Here are five types of people you would definitely meet at a Tiger Street Party.
1. The Big Steppers
You’ll spot them early, usually before the crowd even fully warms up. They don’t wait for permission, the right song, or the perfect vibe—they are the vibe. From Afrobeats to Hip hop hits, they interpret every track as a personal invitation to perform. Their circle is always slightly wider than everyone else’s, because movement is their language.
2. The Love Birds
Every street party has them. They arrive together, stay together, and somehow exist in their own world despite the loud music and crowded space. They’re either whispering, laughing at nothing, or making everyone scream “God when” . For them, the street party is less about the event and more about the moment they get to spend with each other.
3. The Social Butterfly
These ones are impossible to miss and even harder to track. One minute they’re at the game corner, next they’re at the Tiger drink stand, then suddenly in a circle of people they’ve just met.
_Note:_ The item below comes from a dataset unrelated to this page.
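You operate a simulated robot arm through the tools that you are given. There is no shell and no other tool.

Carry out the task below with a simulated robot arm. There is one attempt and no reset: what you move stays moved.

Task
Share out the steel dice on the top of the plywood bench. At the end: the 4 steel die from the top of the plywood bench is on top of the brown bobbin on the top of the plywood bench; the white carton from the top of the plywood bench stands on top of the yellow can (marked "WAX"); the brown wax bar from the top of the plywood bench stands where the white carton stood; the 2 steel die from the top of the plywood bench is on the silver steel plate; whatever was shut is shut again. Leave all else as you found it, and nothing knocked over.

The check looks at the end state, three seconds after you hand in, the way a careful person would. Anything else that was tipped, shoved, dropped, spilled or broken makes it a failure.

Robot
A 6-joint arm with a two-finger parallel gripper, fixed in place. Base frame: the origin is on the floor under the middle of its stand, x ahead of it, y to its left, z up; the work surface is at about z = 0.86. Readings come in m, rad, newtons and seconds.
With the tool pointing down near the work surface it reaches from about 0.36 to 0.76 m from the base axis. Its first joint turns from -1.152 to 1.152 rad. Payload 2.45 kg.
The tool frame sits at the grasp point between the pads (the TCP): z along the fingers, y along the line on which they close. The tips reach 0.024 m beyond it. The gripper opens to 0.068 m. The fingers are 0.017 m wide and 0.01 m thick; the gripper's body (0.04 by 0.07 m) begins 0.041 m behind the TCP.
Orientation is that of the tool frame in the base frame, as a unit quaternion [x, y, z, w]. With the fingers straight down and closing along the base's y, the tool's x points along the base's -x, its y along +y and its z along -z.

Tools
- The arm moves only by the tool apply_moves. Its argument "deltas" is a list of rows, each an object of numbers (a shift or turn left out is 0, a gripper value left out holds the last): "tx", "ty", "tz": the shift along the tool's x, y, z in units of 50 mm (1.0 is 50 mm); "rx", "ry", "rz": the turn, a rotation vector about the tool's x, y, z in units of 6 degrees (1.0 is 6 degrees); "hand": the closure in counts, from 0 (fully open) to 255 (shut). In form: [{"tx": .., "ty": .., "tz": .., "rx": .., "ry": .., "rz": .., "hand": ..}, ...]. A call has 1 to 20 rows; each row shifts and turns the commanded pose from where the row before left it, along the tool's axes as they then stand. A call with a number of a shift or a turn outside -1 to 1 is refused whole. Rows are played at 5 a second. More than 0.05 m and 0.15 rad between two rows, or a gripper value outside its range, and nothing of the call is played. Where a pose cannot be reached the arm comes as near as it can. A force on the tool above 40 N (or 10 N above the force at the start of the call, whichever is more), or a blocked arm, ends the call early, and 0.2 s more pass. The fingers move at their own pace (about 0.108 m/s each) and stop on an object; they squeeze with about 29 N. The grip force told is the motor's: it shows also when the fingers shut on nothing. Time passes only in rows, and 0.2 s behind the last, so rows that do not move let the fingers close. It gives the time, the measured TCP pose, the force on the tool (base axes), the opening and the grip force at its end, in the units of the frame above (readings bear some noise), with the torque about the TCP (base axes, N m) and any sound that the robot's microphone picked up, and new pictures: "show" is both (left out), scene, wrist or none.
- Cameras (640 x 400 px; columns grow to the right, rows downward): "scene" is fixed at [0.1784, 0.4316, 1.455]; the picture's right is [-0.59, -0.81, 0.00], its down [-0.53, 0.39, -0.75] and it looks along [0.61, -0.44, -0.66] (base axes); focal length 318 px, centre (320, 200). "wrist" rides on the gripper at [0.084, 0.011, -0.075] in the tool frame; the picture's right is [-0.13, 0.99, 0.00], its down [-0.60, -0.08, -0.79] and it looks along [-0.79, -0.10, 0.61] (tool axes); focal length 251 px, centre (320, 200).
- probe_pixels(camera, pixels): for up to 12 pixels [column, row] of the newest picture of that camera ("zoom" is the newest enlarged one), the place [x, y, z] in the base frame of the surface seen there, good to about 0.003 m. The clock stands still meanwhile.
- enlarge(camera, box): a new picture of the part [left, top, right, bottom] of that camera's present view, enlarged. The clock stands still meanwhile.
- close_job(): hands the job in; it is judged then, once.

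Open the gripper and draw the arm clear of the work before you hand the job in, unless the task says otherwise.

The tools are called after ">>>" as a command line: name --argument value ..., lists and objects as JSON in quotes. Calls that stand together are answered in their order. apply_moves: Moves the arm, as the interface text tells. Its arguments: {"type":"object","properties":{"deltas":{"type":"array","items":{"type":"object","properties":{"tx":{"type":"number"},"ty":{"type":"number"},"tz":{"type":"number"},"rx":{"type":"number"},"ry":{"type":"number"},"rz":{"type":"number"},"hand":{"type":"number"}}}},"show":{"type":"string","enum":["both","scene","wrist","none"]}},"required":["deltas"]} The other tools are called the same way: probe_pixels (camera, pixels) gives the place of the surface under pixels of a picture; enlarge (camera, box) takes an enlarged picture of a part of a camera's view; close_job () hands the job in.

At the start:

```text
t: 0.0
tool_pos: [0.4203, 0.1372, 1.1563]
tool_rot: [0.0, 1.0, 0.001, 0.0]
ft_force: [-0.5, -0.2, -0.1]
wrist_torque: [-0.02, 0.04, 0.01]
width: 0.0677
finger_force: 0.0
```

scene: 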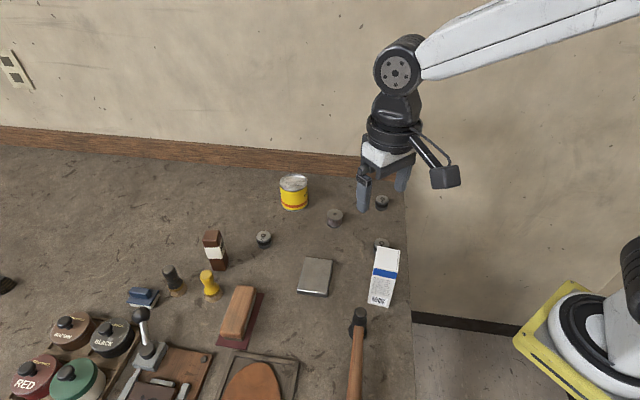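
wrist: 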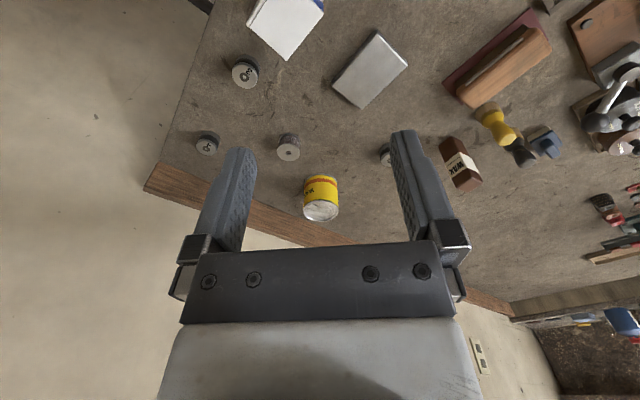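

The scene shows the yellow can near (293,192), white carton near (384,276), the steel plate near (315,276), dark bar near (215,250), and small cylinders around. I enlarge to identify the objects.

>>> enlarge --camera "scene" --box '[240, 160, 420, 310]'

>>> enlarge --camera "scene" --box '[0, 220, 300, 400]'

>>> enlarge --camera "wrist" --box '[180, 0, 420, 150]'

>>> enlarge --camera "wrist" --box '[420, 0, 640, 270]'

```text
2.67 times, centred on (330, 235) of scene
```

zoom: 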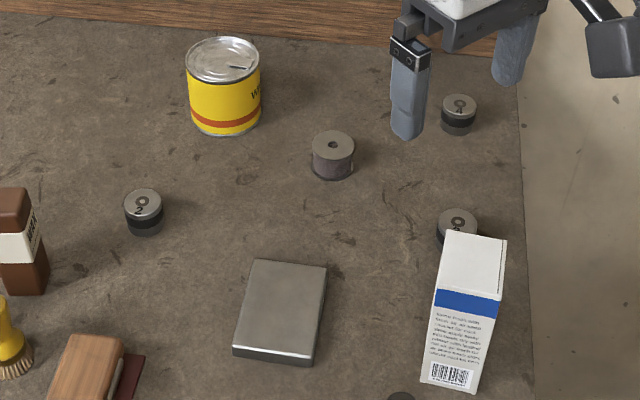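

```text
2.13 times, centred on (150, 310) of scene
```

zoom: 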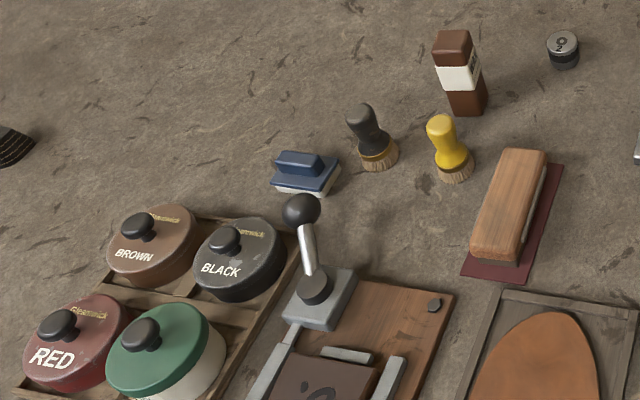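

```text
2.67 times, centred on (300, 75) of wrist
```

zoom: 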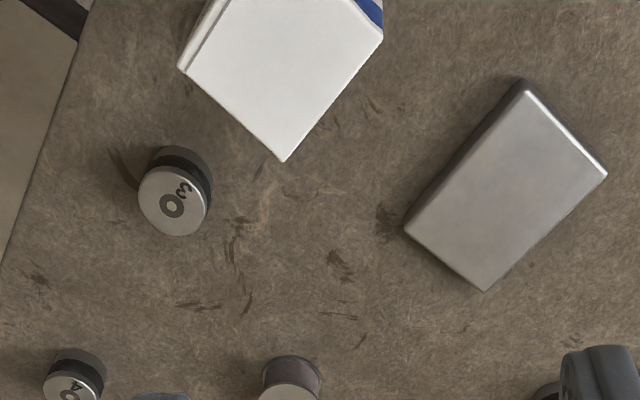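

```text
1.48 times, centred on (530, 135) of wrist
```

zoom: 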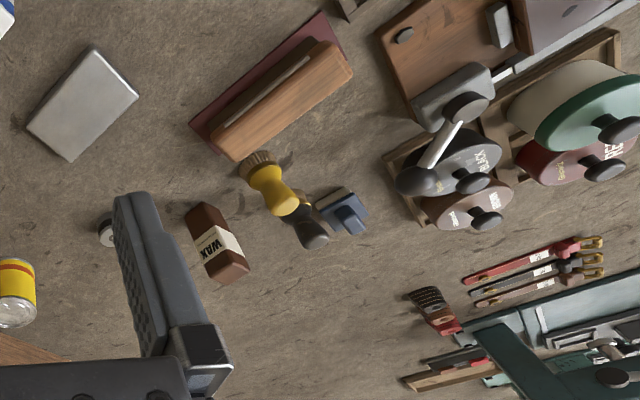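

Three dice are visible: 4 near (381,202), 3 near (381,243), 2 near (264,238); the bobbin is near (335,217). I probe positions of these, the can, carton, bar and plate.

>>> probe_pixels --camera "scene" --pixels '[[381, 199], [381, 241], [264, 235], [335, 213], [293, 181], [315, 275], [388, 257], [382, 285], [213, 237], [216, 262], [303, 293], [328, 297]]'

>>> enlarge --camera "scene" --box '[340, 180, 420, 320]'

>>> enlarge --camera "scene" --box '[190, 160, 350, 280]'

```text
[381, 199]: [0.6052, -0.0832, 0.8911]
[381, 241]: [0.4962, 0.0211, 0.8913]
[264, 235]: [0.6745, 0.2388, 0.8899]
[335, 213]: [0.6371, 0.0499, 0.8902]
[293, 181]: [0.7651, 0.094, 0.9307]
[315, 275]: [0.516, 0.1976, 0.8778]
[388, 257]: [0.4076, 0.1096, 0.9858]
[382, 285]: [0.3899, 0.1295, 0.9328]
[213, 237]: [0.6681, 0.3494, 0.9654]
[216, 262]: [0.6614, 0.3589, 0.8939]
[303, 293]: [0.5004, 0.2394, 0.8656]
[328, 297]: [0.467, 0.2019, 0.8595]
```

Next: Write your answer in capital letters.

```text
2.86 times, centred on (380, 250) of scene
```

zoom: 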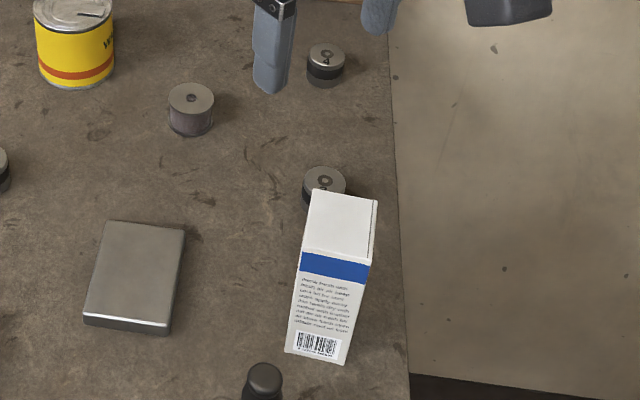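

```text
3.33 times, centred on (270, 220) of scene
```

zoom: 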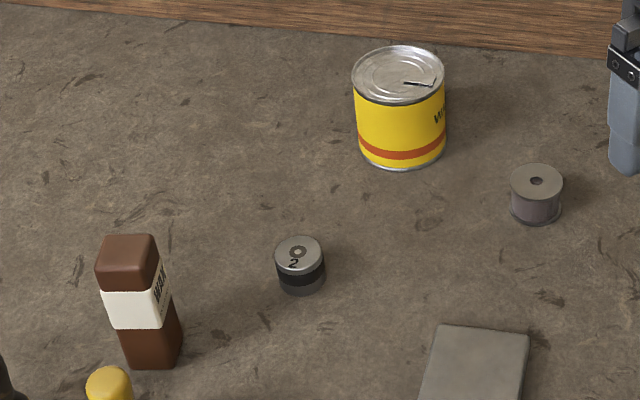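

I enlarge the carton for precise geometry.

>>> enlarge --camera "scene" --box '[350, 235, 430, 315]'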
They collect conversations the way others collect drinks frequently. By the end of the night, they seem to know everyone and everything happening.
4. The Silent Observer
They stand slightly away from the centre, but they are fully present. A cold Tiger Beer in hand, they take in everything, the movements, the laughter, the rhythm shifts, the unscripted moments that define the night. They are not trying to be seen, but nothing escapes their attention. Every sip feels like a pause to register the atmosphere as it unfolds.
5. The Content Creators
They are always half in the moment and half outside it. Phone raised, they chase angles, reactions, and fleeting highlights that others might miss. They capture the crowd not just as it looks, but as it feels. Because for them, the street party doesn’t end when the music stops, it lives on through their content, where they share the energy, chaos, and joy with their followers long after the night is over.